When Blong Yang began working at Century College in 1979 (known back then as Lakewood Community College) there were a total of four Asians in the entire school.
“During the first few years of my employment here, we had cultural conflicts on a regular basis,” recalls Yang, who at the time was helping to develop an ESL program at the school. “That’s why we created the Asian Student Association.”
Jump 30 years later and Asians comprise the largest population group outside of white students at Century, playing a crucial role in the school’s future.
With over 1,200 Asian students currently enrolled at Century (95% plus are estimated to be of Hmong ethnicity), there is speculation that Century might carry the distinction of having more Hmong students than any other school in America.
These numbers do not surprise Yang, who now holds the position of Admissions Adviser.
“Century has always been a great place for young people to begin their higher education,” Yang observes. “And with our challenging economy, it makes more sense than ever to attend a school like this.”
He points out how he has seen a good number of Hmong Century graduates go on to do marvelous things in the community: Business owners, teachers, even medical doctors.
“That’s why we felt it was so important to recognize these great accomplishments with our annual Asian Alumni Reunion Banquet in which we honor alumni with ‘Hall of Fame’ awards!”
However, not all is perfect at Century, points out Pakou Vang who currently holds the position of acting academic dean.
“Like many other institutions of higher education, Century struggles with balancing the students of color versus staff of color ratio,” Vang notes after revealing that she is the lone faculty member who is Hmong at Century. “But I can assure you, Century is committed to working hard to recruit and retain a diverse staff and faculty.”

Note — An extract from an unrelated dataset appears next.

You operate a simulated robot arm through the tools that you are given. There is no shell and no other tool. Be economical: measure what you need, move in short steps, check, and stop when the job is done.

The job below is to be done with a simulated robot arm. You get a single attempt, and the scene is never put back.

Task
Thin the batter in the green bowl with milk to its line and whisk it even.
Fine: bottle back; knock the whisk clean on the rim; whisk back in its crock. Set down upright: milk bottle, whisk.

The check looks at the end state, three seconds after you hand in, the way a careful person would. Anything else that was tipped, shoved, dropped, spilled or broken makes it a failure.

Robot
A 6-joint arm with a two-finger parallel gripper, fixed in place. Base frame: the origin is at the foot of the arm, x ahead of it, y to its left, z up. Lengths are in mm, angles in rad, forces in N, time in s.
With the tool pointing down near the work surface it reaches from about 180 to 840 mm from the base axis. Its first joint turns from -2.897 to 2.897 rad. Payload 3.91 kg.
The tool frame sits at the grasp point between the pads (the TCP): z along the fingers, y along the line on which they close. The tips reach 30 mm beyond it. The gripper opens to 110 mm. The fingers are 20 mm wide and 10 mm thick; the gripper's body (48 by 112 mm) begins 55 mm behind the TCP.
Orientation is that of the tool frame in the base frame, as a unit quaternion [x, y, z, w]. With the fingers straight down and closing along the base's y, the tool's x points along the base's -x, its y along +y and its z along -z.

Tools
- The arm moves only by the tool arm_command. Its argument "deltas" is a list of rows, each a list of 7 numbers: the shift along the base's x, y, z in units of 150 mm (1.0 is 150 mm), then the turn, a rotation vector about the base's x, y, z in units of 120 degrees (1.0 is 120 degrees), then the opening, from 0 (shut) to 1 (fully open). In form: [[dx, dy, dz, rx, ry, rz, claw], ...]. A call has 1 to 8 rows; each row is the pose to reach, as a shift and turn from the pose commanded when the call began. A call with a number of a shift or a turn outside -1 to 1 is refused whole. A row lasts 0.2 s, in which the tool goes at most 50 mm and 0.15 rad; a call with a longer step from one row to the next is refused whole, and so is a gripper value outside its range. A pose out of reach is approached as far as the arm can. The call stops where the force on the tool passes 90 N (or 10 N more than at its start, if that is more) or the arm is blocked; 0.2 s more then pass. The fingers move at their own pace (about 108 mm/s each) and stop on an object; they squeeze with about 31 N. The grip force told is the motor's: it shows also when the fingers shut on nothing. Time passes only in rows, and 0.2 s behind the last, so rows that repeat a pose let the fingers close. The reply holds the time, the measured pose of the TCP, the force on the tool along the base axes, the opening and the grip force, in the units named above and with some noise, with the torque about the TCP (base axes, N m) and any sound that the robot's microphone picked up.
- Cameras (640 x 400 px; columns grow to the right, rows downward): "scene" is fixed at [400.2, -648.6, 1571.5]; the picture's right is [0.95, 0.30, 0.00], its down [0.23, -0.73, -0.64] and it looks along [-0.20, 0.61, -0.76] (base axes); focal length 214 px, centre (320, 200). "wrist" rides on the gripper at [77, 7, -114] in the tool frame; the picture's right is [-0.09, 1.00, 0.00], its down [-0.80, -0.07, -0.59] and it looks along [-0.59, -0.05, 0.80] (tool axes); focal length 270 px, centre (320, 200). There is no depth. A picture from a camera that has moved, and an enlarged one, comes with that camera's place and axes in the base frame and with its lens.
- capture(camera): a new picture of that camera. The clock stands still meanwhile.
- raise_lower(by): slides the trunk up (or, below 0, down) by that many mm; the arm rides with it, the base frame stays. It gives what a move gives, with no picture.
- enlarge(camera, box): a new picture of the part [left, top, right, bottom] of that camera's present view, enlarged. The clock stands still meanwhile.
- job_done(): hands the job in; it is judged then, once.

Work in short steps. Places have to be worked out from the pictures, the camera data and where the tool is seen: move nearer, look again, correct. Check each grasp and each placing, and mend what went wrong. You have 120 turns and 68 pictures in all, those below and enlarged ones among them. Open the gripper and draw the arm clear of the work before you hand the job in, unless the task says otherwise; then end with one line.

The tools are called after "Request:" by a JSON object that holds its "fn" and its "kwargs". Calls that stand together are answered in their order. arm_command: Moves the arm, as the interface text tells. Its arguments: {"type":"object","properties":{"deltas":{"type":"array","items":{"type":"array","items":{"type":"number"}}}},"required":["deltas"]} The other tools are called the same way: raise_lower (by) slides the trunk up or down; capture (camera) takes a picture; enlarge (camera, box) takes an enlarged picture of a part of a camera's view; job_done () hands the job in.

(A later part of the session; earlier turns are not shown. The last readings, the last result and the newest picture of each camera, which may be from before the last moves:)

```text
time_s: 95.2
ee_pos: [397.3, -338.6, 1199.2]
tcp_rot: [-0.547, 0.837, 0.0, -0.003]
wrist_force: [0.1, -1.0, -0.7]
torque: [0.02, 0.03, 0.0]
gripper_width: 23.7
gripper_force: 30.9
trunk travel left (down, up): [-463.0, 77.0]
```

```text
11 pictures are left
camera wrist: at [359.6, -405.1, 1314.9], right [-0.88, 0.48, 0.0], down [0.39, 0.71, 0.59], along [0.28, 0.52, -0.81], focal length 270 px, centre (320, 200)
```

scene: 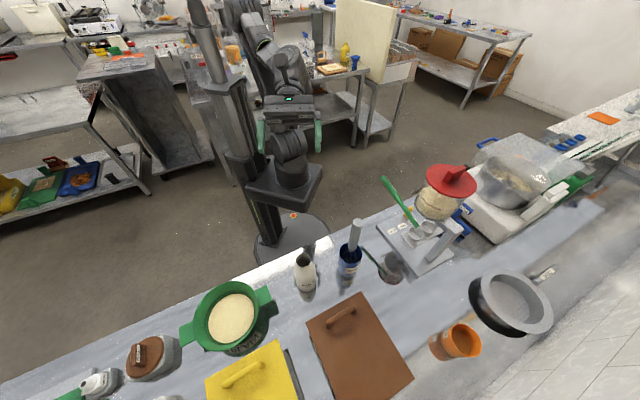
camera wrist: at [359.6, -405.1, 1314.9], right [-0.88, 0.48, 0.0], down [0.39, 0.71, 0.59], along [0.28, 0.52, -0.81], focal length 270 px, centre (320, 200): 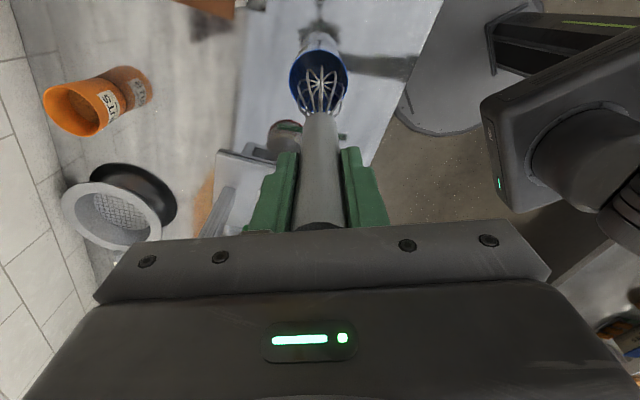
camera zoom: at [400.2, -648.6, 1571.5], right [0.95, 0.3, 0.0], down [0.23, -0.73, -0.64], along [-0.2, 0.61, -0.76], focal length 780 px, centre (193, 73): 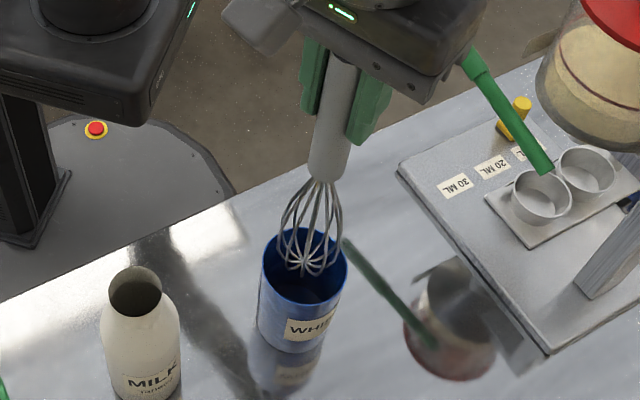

An instructor of communications for over six years at Century, Vang was hired on an interim basis as academic dean where she relishes the role of making decisions that will impact Century from the top-down.
A self described go-getter, Vang is proud to have been at the table to help direct Century’s upcoming facilities make-over which will take place over the next few years. In terms of diversity issues, Vang hopes that her role as academic dean will continue past the interim so that she can continue working with administrators to improve the situation.
“I am especially proud that Century will be using Kao Kalia Yang’s book, The Late Homecomer, next year as the ‘Common Book’,” Vang exudes. “That means all staff and most students will be required to read about the Hmong experience. I think that’s a great step towards the right direction!”